Brands may not garner the desired ROI from and influencers can be displeased by product-influencer mismatches. Sarah James, an influencer better known as Whoorl, commends green beauty brands for cleaning up their packaging materials, but remains disheartened by the amount of inapplicable merchandise she gets. She says, “I have received so many unsolicited packages that I have no interest in at all. I recently received a kit of 20 different shades of foundation. I mean, what I am supposed to do with that? I’m not a makeup artist, and I feel that’s pretty evident via my social media channels, so receiving packages like that is super wasteful and a tad bit maddening.”

Type:A has carefully narrowed its influencer pool and targeted its mailings to much success. Initially, the young deodorant brand was reaching out to beauty, lifestyle, motherhood, pregnancy, fitness and food influencers. Now, it’s sticking primarily to fitness, motherhood and pregnancy influencers, and has achieved better bang for its buck. “There’s a natural fit between the brand, these groups and their followers,” says Type:A founder Allison Moss. She reports almost every influencer the brand reaches out to posts on Instagram Stories and, significantly for sales, reviews its product.

Type:A’s mailers are incredibly straightforward. It sends recyclable white branded boxes housing its product wrapped in tissue paper and a brochure. “I would recommend any small brand not over-invest in unboxing. We get constant feedback from bloggers, influencers and media that they appreciate that it’s eco-friendly. They say, ‘We see so many of these over-the-top unboxing experiences, and it feels wasteful,’” says Moss. “It’s a simple solution that highlights the product with not a lot of fuss around it.”
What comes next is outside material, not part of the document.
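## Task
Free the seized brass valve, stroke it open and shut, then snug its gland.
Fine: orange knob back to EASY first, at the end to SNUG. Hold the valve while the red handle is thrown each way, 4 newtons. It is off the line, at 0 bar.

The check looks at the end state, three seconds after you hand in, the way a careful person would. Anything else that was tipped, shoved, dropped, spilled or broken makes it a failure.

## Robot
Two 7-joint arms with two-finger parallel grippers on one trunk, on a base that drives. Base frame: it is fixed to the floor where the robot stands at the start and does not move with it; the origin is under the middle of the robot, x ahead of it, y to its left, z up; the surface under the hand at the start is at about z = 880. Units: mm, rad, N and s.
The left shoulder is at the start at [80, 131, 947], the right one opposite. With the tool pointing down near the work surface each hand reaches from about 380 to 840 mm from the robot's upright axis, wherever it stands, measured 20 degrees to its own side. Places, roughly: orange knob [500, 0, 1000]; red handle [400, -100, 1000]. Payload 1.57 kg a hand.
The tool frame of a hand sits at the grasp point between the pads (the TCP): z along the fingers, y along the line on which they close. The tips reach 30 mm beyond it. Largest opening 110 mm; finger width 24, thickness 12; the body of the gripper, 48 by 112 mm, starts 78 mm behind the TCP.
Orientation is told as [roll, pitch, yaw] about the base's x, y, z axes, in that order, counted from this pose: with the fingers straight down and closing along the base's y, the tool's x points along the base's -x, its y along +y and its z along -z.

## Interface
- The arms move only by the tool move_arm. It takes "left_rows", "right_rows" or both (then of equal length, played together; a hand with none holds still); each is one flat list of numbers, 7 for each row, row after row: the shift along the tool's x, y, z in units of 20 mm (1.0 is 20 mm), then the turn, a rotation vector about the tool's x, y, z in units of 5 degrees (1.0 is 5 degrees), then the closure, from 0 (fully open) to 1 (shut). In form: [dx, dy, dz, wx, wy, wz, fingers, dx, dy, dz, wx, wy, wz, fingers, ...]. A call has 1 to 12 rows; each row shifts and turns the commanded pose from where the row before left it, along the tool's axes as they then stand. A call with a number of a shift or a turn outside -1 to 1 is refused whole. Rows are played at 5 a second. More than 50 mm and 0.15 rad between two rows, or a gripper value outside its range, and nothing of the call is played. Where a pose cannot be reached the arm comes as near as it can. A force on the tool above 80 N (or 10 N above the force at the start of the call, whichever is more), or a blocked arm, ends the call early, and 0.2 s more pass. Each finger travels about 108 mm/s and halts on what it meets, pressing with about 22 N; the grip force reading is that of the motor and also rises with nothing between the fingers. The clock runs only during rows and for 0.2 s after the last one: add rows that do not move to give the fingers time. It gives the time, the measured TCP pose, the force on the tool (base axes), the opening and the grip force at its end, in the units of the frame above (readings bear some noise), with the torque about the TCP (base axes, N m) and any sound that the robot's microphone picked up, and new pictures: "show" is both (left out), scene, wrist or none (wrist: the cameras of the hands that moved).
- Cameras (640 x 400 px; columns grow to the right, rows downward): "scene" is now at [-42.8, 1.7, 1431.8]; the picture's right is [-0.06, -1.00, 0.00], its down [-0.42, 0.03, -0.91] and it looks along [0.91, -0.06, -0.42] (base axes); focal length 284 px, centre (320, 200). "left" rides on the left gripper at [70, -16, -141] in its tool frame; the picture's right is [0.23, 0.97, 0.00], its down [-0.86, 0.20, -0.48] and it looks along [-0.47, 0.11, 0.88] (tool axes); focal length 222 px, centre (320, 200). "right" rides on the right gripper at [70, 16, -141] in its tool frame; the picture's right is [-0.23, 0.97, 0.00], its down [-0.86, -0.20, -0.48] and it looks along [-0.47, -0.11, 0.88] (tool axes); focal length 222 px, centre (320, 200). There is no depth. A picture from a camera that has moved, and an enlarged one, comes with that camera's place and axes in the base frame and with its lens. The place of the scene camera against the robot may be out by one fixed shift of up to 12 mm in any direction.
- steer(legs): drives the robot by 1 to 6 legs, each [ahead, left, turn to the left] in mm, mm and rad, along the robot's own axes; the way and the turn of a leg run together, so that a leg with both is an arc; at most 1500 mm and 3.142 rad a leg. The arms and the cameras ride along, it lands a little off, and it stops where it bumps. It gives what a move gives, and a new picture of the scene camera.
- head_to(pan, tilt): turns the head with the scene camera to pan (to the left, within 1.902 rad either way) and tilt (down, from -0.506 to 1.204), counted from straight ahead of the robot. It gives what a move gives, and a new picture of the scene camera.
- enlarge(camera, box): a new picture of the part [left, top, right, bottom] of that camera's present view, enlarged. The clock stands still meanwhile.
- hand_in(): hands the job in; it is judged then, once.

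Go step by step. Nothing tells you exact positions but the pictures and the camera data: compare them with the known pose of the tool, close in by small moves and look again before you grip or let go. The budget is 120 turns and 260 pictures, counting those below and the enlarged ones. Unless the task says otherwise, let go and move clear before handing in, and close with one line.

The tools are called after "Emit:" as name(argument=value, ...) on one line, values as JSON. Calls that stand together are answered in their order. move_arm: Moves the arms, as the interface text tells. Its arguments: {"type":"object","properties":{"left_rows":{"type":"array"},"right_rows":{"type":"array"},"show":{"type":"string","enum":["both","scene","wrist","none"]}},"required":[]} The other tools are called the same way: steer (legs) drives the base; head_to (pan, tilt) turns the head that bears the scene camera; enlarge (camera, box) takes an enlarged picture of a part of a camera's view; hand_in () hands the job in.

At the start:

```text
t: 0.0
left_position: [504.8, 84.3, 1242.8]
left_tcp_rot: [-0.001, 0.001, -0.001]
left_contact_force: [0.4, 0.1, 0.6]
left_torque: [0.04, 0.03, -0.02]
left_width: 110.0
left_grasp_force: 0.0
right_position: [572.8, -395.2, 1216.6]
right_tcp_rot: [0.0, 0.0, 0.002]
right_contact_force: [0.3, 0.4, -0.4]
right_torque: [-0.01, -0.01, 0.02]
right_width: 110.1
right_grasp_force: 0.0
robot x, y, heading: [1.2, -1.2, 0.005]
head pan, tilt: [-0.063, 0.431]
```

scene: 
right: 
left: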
“Unboxing strategies are a cost of doing business. Everyone is doing them and, if you don’t, you will fall behind. What is changing is the type of influencer that is being seeded for gifting and why.”

New clean haircare brand Allyoos decided to skip the influencer segment altogether for its launch packages. It sent boxes covered with personalized wrapping paper of recipients’ Instagram posts with its two debut products and strawberry candies to select fitness studios, retailers, restaurants, companies and celebrities founder Samantha Denis adores. The interior of the boxes resembled an Italian food store to convey Allyoos’ warm Italian-American sensibilities.
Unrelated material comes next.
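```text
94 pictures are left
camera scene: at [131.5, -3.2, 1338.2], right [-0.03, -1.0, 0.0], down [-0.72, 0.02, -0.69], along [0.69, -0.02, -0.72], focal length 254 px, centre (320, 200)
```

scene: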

“Influencers are amazing, but we wondered, ‘What can we do that’s different until we have stronger influencer relationships?’” she says, noting that, shortly after its boxes were delivered, Allyoos’ Instagram account swelled by 200-plus followers.

Like Allyoos, Girlactik attempts to customize mailers. For its Luminous Face Powder release, the brand produced a poker-themed mailer with playing cards featuring the faces of the influencers receiving the mailer. Generally, founder Galit Strugano-Wigdor spends $10 to $40 per PR box and sends product launch boxes to 75 to 80 people. Schulze recommends indie beauty brands place $60 worth of product in boxes and send them to 30 to 50 influencers monthly. Launches excluded, Denoon shares Beach House is reducing mailer frequency from monthly to quarterly.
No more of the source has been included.